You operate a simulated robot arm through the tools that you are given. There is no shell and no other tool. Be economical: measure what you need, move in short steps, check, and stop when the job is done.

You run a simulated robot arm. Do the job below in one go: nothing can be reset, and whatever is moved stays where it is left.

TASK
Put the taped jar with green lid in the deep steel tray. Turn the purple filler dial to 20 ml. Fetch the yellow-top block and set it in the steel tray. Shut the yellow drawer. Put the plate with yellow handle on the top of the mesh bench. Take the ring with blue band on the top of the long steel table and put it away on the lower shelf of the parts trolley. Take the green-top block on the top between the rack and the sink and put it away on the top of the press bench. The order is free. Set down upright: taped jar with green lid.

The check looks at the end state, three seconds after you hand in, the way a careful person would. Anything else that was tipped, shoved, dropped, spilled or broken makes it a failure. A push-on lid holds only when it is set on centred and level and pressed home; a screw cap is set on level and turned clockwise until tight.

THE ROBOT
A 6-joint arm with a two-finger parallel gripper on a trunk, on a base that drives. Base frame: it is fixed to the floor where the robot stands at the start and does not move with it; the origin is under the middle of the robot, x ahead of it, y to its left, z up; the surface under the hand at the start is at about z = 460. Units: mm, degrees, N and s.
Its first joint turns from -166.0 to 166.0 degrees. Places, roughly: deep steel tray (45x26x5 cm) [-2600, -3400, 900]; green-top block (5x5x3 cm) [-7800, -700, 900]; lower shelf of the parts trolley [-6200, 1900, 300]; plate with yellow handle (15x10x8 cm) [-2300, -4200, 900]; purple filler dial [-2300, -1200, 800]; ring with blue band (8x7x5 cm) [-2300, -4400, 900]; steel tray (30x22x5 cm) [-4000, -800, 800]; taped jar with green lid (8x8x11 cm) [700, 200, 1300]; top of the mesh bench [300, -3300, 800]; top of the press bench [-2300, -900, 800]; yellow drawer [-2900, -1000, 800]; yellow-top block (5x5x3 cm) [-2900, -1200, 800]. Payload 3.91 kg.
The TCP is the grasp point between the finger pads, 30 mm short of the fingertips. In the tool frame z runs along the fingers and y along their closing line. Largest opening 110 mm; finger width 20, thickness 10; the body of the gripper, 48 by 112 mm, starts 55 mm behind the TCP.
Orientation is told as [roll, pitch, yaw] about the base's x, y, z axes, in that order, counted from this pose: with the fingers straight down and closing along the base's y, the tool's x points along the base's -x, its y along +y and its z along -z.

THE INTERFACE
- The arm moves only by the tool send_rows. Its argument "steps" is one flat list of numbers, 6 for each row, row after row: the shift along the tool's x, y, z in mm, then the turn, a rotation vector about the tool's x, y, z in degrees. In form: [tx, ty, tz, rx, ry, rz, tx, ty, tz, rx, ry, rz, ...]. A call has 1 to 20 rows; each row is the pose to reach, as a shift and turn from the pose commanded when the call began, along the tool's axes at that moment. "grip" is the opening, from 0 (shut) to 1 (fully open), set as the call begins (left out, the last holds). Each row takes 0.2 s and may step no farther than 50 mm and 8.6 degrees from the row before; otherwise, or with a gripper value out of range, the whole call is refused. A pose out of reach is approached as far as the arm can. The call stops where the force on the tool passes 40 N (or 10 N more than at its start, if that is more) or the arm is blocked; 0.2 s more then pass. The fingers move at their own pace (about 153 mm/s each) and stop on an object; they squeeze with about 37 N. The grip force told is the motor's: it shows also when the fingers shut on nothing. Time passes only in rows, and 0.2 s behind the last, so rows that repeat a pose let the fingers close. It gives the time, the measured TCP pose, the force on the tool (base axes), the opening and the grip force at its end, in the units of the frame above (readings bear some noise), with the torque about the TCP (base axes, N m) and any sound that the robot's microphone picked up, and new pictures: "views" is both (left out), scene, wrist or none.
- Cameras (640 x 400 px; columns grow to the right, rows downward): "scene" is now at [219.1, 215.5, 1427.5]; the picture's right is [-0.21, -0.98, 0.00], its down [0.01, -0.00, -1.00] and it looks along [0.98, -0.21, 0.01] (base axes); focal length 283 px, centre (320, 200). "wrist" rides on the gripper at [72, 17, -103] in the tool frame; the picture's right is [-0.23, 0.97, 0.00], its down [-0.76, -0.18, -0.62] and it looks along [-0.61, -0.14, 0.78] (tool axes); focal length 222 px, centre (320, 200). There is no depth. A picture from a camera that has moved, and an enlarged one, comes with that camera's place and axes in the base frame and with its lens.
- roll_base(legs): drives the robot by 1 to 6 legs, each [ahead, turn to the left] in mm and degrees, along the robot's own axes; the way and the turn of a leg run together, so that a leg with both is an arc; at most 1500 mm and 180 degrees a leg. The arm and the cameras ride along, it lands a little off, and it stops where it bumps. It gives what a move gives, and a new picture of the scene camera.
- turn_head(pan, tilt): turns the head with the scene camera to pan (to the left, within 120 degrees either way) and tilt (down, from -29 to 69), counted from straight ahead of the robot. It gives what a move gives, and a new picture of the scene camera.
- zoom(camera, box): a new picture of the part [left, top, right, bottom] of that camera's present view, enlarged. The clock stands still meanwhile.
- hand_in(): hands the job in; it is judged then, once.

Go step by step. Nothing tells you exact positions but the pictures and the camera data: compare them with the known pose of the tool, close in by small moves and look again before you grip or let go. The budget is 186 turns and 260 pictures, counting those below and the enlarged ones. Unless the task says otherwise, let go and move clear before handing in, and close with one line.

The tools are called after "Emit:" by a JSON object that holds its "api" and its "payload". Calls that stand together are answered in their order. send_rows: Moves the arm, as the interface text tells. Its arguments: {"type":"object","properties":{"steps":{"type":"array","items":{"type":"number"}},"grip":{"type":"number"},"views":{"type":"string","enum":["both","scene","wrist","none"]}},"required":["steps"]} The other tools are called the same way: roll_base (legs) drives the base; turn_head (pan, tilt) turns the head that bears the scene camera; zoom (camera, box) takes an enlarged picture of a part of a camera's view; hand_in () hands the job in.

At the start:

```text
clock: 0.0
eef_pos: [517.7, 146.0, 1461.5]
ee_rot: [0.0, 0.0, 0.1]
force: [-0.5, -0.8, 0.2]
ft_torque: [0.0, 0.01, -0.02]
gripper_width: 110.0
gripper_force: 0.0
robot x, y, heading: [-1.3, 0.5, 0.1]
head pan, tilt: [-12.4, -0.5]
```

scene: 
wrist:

- Problem requirements
Return the full listing, character for character.

- Exercise result
You operate a simulated robot arm through the tools that you are given. There is no shell and no other tool. Be economical: measure what you need, move in short steps, check, and stop when the job is done.

You run a simulated robot arm. Do the job below in one go: nothing can be reset, and whatever is moved stays where it is left.

TASK
Put the taped jar with green lid in the deep steel tray. Turn the purple filler dial to 20 ml. Fetch the yellow-top block and set it in the steel tray. Shut the yellow drawer. Put the plate with yellow handle on the top of the mesh bench. Take the ring with blue band on the top of the long steel table and put it away on the lower shelf of the parts trolley. Take the green-top block on the top between the rack and the sink and put it away on the top of the press bench. The order is free. Set down upright: taped jar with green lid.

The check looks at the end state, three seconds after you hand in, the way a careful person would. Anything else that was tipped, shoved, dropped, spilled or broken makes it a failure. A push-on lid holds only when it is set on centred and level and pressed home; a screw cap is set on level and turned clockwise until tight.

THE ROBOT
A 6-joint arm with a two-finger parallel gripper on a trunk, on a base that drives. Base frame: it is fixed to the floor where the robot stands at the start and does not move with it; the origin is under the middle of the robot, x ahead of it, y to its left, z up; the surface under the hand at the start is at about z = 460. Units: mm, degrees, N and s.
Its first joint turns from -166.0 to 166.0 degrees. Places, roughly: deep steel tray (45x26x5 cm) [-2600, -3400, 900]; green-top block (5x5x3 cm) [-7800, -700, 900]; lower shelf of the parts trolley [-6200, 1900, 300]; plate with yellow handle (15x10x8 cm) [-2300, -4200, 900]; purple filler dial [-2300, -1200, 800]; ring with blue band (8x7x5 cm) [-2300, -4400, 900]; steel tray (30x22x5 cm) [-4000, -800, 800]; taped jar with green lid (8x8x11 cm) [700, 200, 1300]; top of the mesh bench [300, -3300, 800]; top of the press bench [-2300, -900, 800]; yellow drawer [-2900, -1000, 800]; yellow-top block (5x5x3 cm) [-2900, -1200, 800]. Payload 3.91 kg.
The TCP is the grasp point between the finger pads, 30 mm short of the fingertips. In the tool frame z runs along the fingers and y along their closing line. Largest opening 110 mm; finger width 20, thickness 10; the body of the gripper, 48 by 112 mm, starts 55 mm behind the TCP.
Orientation is told as [roll, pitch, yaw] about the base's x, y, z axes, in that order, counted from this pose: with the fingers straight down and closing along the base's y, the tool's x points along the base's -x, its y along +y and its z along -z.

THE INTERFACE
- The arm moves only by the tool send_rows. Its argument "steps" is one flat list of numbers, 6 for each row, row after row: the shift along the tool's x, y, z in mm, then the turn, a rotation vector about the tool's x, y, z in degrees. In form: [tx, ty, tz, rx, ry, rz, tx, ty, tz, rx, ry, rz, ...]. A call has 1 to 20 rows; each row is the pose to reach, as a shift and turn from the pose commanded when the call began, along the tool's axes at that moment. "grip" is the opening, from 0 (shut) to 1 (fully open), set as the call begins (left out, the last holds). Each row takes 0.2 s and may step no farther than 50 mm and 8.6 degrees from the row before; otherwise, or with a gripper value out of range, the whole call is refused. A pose out of reach is approached as far as the arm can. The call stops where the force on the tool passes 40 N (or 10 N more than at its start, if that is more) or the arm is blocked; 0.2 s more then pass. The fingers move at their own pace (about 153 mm/s each) and stop on an object; they squeeze with about 37 N. The grip force told is the motor's: it shows also when the fingers shut on nothing. Time passes only in rows, and 0.2 s behind the last, so rows that repeat a pose let the fingers close. It gives the time, the measured TCP pose, the force on the tool (base axes), the opening and the grip force at its end, in the units of the frame above (readings bear some noise), with the torque about the TCP (base axes, N m) and any sound that the robot's microphone picked up, and new pictures: "views" is both (left out), scene, wrist or none.
- Cameras (640 x 400 px; columns grow to the right, rows downward): "scene" is now at [219.1, 215.5, 1427.5]; the picture's right is [-0.21, -0.98, 0.00], its down [0.01, -0.00, -1.00] and it looks along [0.98, -0.21, 0.01] (base axes); focal length 283 px, centre (320, 200). "wrist" rides on the gripper at [72, 17, -103] in the tool frame; the picture's right is [-0.23, 0.97, 0.00], its down [-0.76, -0.18, -0.62] and it looks along [-0.61, -0.14, 0.78] (tool axes); focal length 222 px, centre (320, 200). There is no depth. A picture from a camera that has moved, and an enlarged one, comes with that camera's place and axes in the base frame and with its lens.
- roll_base(legs): drives the robot by 1 to 6 legs, each [ahead, turn to the left] in mm and degrees, along the robot's own axes; the way and the turn of a leg run together, so that a leg with both is an arc; at most 1500 mm and 180 degrees a leg. The arm and the cameras ride along, it lands a little off, and it stops where it bumps. It gives what a move gives, and a new picture of the scene camera.
- turn_head(pan, tilt): turns the head with the scene camera to pan (to the left, within 120 degrees either way) and tilt (down, from -29 to 69), counted from straight ahead of the robot. It gives what a move gives, and a new picture of the scene camera.
- zoom(camera, box): a new picture of the part [left, top, right, bottom] of that camera's present view, enlarged. The clock stands still meanwhile.
- hand_in(): hands the job in; it is judged then, once.

Go step by step. Nothing tells you exact positions but the pictures and the camera data: compare them with the known pose of the tool, close in by small moves and look again before you grip or let go. The budget is 186 turns and 260 pictures, counting those below and the enlarged ones. Unless the task says otherwise, let go and move clear before handing in, and close with one line.

The tools are called after "Emit:" by a JSON object that holds its "api" and its "payload". Calls that stand together are answered in their order. send_rows: Moves the arm, as the interface text tells. Its arguments: {"type":"object","properties":{"steps":{"type":"array","items":{"type":"number"}},"grip":{"type":"number"},"views":{"type":"string","enum":["both","scene","wrist","none"]}},"required":["steps"]} The other tools are called the same way: roll_base (legs) drives the base; turn_head (pan, tilt) turns the head that bears the scene camera; zoom (camera, box) takes an enlarged picture of a part of a camera's view; hand_in () hands the job in.

At the start:

```text
clock: 0.0
eef_pos: [517.7, 146.0, 1461.5]
ee_rot: [0.0, 0.0, 0.1]
force: [-0.5, -0.8, 0.2]
ft_torque: [0.0, 0.01, -0.02]
gripper_width: 110.0
gripper_force: 0.0
robot x, y, heading: [-1.3, 0.5, 0.1]
head pan, tilt: [-12.4, -0.5]
```

scene: 
wrist:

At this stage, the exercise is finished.